Eurozone data to show German, French industrial activity subdued
Eurozone indicators to be released this week will show German and French industrial activity remained subdued in April, bolstering evidence of a slowdown in economic growth, while British data also will highlight a cooling economy, experts say.
Industrial output in Germany, the eurozone's biggest economy, is expected to rise 0.5 percent in April after two months of declines.
But James Ashley and Nick Matthews of Barclays Capital said the increase would just be the result of a strong correction in construction activity after unfavourable weather conditions hit construction in February and March.
"Output excluding construction is projected to be weaker as manufacturing production falls slightly," they said.
Lorenzo Codogno of Bank of America said the underlying trend in German output would still show a weakening trend.
"Recent indicators are hardly encouraging," he said.
German manufacturing orders, meanwhile, are expected to decline 1.0 percent after the unexpected 2.1 percent surge recorded in March.
"Survey data does not augur for strong orders," said Ed Teather of UBS.
Codogno said the assessment of orders in the Ifo survey collapsed in April, and the German manufacturing Purchasing Managers Index (PMI) gives a similar message.
French industry is seen faring no better, with no significant improvement in output expected after the declines of February and March.
Industrial output is expected to edge up 0.1 percent in April, while manufacturing output is seen easing 0.1 percent.
"The latest manufacturing PMI, INSEE report and Bank of France survey all point to further weakness in April and possibly a contraction within the manufacturing sector for the second quarter overall," said Jonathan Hoffman and Nathalie Dempster of Royal Bank of Scotland.
Meanwhile, Italy's second estimate for first-quarter gross domestic product (GDP) will confirm that the country is in recession, but the breakdown for the data which will be provided for the first time could give some clues on prospects for recovery.
"The breakdown will be key for a clearer picture of the short-term prospects. The fourth quarter saw strong stock accumulation. We suspect this will have been at least partially reversed in the first quarter, playing an important part in the sharp decline in GDP," BNP Paribas economists said.
There is also the possibility that first-quarter GDP could be revised up from the initial estimate of a 0.5 percent decline.
"Most indicators on the production side and on the expenditure side had projected a weak GDP reading in the first quarter, but not as weak as reported by ISTAT, the Italian statistical office. Therefore, we suspect there may be some upward revision from the originally reported 0.5 percent decline, a revision that could even be significant," said Codogno.
However, most economists expect the preliminary figure to be confirmed.
In Britain, the bulk of the data for the week comes on Thursday, with manufacturing production data for April expected to show no improvement.
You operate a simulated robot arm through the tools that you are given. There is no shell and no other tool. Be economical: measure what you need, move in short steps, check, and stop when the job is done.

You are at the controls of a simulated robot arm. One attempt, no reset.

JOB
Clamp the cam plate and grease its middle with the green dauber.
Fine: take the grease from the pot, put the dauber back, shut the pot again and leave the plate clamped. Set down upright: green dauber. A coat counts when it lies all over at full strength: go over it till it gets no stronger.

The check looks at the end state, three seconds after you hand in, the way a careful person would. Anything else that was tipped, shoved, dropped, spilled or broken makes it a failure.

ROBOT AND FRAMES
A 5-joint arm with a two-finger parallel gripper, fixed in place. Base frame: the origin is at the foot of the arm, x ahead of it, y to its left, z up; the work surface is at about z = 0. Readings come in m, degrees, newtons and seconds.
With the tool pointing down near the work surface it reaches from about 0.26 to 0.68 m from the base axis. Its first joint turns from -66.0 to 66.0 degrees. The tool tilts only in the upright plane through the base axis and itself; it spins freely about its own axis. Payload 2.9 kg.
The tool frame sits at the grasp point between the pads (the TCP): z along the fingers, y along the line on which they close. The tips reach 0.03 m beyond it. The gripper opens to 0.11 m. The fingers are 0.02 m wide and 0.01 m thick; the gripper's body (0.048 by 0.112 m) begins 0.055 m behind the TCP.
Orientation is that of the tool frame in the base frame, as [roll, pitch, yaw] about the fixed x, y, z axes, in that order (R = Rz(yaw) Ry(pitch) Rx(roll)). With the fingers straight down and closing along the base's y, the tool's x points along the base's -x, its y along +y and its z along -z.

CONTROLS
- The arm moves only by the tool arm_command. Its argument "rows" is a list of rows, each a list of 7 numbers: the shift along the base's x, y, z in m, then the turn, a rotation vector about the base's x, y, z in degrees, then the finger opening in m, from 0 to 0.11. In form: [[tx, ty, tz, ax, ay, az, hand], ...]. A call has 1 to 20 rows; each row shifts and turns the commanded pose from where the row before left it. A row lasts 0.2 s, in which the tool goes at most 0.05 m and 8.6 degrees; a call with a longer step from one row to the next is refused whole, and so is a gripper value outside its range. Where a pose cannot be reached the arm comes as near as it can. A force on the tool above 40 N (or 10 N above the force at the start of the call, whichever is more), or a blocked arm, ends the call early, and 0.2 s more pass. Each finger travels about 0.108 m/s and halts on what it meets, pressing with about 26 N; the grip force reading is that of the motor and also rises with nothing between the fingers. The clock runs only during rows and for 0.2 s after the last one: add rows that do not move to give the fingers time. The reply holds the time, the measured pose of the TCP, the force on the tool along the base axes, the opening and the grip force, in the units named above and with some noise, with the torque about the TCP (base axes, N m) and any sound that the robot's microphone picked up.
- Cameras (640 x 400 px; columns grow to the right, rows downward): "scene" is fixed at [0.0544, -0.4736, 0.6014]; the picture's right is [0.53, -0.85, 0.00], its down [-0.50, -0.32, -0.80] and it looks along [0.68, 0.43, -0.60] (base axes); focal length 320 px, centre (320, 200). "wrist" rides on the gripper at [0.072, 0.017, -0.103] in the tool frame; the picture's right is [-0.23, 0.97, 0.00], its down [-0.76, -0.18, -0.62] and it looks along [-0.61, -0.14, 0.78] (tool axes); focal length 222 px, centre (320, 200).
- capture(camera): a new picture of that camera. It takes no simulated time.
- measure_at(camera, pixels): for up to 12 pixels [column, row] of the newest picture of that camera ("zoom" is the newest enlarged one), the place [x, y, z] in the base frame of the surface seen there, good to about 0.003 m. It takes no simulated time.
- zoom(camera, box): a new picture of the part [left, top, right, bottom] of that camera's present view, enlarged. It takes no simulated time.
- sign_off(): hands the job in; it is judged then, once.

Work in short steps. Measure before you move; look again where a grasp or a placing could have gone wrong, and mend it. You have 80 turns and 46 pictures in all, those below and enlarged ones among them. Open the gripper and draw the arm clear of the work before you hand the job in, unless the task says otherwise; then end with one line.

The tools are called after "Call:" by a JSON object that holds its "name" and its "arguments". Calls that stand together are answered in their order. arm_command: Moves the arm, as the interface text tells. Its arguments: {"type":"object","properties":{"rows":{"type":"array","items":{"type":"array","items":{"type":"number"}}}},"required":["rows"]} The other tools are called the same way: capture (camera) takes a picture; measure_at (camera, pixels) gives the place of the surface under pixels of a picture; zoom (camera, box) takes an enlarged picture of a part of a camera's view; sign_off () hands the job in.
"Manufacturing output fell sharply in April and has actually contracted in each of the past three months. While we would expect some rebound after such a poor stream of numbers, the survey evidence suggests any rebound is likely to be very limited," said John Butler at HSBC.
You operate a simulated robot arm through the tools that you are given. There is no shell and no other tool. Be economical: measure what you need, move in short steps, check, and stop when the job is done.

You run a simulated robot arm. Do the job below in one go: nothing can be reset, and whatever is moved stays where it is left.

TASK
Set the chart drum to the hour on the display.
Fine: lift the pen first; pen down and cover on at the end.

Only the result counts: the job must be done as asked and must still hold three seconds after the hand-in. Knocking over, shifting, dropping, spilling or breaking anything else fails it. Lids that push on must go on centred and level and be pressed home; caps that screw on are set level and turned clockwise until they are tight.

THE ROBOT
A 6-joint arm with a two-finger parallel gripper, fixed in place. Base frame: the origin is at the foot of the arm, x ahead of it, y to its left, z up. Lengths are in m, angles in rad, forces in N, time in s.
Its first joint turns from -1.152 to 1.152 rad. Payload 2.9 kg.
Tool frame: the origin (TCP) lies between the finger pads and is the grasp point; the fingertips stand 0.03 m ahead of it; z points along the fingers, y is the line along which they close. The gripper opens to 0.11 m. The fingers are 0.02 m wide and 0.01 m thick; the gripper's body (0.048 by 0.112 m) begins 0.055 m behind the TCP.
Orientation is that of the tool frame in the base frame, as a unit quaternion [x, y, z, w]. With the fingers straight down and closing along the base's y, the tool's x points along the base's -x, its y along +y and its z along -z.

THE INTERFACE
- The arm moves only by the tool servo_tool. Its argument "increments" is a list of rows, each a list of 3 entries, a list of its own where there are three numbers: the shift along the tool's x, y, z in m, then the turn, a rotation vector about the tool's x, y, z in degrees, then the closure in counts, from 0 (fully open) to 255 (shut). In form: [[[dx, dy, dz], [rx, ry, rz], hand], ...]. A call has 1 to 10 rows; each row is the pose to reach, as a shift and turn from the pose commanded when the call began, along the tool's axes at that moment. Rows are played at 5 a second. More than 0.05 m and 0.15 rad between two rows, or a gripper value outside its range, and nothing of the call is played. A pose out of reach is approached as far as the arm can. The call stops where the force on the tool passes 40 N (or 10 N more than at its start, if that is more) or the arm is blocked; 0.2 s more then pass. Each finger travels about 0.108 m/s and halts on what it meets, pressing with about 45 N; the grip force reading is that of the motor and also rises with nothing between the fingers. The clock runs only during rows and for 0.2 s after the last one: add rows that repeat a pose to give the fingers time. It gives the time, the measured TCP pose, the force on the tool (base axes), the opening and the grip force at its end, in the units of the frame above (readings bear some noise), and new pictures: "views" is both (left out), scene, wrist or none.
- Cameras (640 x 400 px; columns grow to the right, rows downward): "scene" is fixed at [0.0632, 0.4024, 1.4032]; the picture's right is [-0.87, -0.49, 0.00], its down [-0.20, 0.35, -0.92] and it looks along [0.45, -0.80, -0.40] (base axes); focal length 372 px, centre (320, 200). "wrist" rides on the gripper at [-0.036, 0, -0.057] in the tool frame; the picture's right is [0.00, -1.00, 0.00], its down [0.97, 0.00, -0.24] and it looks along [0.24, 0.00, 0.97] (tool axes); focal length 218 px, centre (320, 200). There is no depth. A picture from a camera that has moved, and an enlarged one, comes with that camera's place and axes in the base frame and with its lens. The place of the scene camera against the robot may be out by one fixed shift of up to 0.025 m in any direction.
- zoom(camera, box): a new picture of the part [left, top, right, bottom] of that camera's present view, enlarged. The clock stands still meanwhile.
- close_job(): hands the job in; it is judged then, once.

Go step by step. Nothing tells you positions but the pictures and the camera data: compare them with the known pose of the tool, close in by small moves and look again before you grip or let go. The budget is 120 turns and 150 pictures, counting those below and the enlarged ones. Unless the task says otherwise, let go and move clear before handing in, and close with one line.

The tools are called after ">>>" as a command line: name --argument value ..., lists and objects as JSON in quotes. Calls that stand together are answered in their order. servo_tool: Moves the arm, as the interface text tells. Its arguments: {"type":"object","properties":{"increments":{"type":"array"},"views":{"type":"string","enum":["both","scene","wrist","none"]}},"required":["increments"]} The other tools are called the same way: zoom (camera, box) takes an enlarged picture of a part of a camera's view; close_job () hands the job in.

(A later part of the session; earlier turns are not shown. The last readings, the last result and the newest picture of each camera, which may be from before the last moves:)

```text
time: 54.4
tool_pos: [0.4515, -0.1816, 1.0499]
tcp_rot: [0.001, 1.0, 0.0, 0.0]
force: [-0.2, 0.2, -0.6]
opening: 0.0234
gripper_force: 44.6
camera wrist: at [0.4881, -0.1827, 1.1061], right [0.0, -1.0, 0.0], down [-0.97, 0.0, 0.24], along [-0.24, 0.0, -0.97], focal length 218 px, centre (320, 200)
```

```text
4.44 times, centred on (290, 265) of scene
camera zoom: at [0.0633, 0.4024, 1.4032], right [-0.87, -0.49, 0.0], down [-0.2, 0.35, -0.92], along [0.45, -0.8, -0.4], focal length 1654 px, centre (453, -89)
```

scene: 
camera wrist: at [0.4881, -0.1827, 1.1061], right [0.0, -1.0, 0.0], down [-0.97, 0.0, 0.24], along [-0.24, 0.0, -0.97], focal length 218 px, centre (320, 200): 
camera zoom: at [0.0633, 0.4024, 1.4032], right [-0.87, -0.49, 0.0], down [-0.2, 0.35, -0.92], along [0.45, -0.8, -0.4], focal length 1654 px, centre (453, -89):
The PMI survey of activity in the sector fell in April below the key 50 level which marks expansion while the Confederation of British Industry's industrial trends survey also reported a sharp decline.
The median forecast among analysts polled by AFX News, the AFP financial news service, indicates a 0.6 percent month-on-month rise leading to a 1.6 percent year-on-year fall -- the same as in March.
But a significant number of analysts predict that the April readings will be much weaker.
Analysts at Capital Economics pointed out that the collapse of carmaker MG Rover alone could reduce total manufacturing in April 0.2 points. However, production is also expected to show some rebound after the Easter holidays weighed on output in March.
Also out on Thursday, the position of the Britain's trade in goods with the rest of the world is expected to have worsened slightly.
"The April data should be the first indication of a likely negative net trade growth contribution in Q2 2005," said Butler at HSBC.
In the first quarter of the year, the trade in goods deficit improved for the first time in a year. However, the improvement may not be sustained into the second three months of the year.
"For a start, two thirds of March's narrowing was down to trade flows in oil and erratic items. On top of this, the improvement over the last quarter has been due to a sharp and sudden fall in imports," analysts at Capital Economics said.
Additionally, survey evidence shows that export orders remained weak in April, they added.
"We have penciled in a widening in the trade in goods deficit to 4.8 billion pounds (7.1 billion euros, 8.7 billion dollars) in April, and remain cautious about the prospects further out," they said.